Nova Scotia

Argyle Streetscaping project has paint problems

The Argyle Streetscaping project is facing some of the very same problems as a new sweater going through the wash: the colours are running and it's beginning to fade.

Crew out Sunday to patch problem areas after wear noticed on argyle pattern

The green paint running off Argyle Street Monday is from residue last week, according to the Downtown Halifax Business Commission. (Jane Sponagle/CBC)

The Argyle Streetscaping project is facing some of the very same problems as a pair of new socks going through the wash: the colours are running and it's beginning to fade in spots.

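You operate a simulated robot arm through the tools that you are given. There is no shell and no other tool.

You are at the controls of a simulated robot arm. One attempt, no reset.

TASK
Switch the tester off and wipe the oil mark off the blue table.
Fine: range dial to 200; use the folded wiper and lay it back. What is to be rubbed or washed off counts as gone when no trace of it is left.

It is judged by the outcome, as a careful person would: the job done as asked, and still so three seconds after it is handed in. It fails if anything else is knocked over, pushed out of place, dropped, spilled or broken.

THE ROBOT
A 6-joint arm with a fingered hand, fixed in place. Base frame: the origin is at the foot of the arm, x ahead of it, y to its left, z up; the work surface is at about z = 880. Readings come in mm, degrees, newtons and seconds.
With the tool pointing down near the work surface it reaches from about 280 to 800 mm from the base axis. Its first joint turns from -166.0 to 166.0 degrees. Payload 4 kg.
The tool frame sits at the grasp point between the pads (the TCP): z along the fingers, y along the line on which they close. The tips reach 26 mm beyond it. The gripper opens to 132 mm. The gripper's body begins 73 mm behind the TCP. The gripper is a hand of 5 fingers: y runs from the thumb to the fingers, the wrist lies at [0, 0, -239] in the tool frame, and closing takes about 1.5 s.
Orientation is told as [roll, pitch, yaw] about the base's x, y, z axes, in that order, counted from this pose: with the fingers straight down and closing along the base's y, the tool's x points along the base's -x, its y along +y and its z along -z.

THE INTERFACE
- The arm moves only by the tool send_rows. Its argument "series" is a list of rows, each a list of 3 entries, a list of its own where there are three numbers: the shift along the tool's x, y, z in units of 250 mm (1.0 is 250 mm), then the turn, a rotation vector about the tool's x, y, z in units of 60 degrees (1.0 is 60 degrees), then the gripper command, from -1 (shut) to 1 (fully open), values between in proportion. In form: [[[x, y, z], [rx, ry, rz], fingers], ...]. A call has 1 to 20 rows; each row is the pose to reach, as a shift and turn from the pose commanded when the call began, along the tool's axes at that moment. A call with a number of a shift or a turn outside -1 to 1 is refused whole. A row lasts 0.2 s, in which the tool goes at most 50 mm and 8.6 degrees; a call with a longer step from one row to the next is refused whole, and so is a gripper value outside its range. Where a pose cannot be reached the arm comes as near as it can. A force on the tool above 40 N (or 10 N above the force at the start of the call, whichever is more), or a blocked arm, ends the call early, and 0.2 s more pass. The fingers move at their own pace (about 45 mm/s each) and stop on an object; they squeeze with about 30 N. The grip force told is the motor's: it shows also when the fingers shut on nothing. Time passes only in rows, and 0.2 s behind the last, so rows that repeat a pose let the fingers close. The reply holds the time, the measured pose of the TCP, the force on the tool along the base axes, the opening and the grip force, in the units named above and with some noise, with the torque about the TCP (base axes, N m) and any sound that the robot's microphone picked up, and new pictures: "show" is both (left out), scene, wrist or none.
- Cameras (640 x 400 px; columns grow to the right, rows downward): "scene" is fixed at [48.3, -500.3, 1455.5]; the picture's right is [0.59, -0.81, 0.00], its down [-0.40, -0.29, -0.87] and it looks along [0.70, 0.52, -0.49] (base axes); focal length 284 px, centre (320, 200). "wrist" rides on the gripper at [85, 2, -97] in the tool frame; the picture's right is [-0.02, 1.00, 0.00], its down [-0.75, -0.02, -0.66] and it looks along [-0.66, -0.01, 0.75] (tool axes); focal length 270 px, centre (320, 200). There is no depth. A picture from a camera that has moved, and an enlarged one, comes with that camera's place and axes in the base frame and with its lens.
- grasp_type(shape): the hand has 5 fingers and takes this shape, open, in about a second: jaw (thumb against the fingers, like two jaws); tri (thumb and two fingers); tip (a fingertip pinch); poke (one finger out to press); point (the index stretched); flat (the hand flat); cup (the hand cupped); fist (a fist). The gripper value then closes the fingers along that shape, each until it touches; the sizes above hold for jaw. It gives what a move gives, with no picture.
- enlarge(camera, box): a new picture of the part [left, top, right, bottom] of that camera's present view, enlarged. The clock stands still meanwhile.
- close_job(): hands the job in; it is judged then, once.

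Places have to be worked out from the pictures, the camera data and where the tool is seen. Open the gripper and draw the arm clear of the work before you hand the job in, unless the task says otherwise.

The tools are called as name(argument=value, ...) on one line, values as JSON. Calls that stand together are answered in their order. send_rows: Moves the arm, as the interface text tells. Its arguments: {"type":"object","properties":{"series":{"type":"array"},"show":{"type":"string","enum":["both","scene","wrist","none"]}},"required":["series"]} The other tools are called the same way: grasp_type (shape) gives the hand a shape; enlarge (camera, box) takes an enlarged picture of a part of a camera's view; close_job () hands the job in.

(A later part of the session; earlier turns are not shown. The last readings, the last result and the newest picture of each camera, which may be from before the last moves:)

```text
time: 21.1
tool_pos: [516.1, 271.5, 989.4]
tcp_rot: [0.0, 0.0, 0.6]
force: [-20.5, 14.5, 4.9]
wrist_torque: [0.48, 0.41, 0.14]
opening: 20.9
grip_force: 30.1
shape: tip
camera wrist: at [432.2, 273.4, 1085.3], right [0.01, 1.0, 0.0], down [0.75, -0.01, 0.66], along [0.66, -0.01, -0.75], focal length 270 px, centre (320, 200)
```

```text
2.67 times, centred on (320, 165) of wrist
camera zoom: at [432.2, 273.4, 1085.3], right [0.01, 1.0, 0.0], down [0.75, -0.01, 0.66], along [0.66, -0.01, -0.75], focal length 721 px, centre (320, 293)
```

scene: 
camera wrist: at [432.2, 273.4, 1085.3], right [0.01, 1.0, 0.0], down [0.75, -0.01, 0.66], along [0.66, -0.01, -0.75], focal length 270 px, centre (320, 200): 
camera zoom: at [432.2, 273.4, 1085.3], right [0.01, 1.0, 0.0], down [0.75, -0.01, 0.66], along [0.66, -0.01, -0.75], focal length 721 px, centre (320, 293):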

The pattern was laid down on the popular downtown street last week as part of a plan to close the road to vehicle traffic from Thursday evenings through Sundays during the summer.

But by Monday, some paint looked to be wearing off. In other places, it appeared green was washing away and pooling along sidewalks.

The green residue is from the paint application last week, according to Brenden Sommerhalder with the Downtown Halifax Business Commission. 

"They used a sprayer and some of the particles washed off to the side," he told CBC News. "The green colour was a little bit stubborn for us. So we noticed there was some patching going on." 
Argyle Street was freshly painted with a pattern last week. (Brett Ruskin/CBC)

Sommerhalder said the green paint was fixed Sunday with rollers and paint brushes instead of a sprayer.

But the paint also appears to be wearing in some areas. 

"Streets are not perfectly even surfaces and level surfaces," he says. "So as they're applying different pieces, there are some depressions in there. As it dries, it can bubble and flake away."

The paint for the project cost about $17,000, Sommerhalder said. The price includes both paint that has been applied, along with what will be used in a future project.

"In the fall time, when the temporary sidewalks are removed, we're going to come back and fill in the pattern so it doesn't look half complete."
Some paint wore off after being applied last week. (Jane Sponagle/CBC)

Even with the issues, Sommerhalder says he's is happy with how the Argyle Street paint project has turned out.

"Street painting is not a perfect science," he says. "It looks pretty good from our perspective. If you get down and inspect it with a magnifying glass, you're going to find some speckles. You're going to find some spots.

"Really, it's the experience of the shared street that we're trying to get across. The paint is just one component of that."

Sommerhalder said there's not been a lot of wear from foot traffic. But if there is, it will be a sign of success.

"If the paint goes away a little bit, it's because people are dancing in the streets."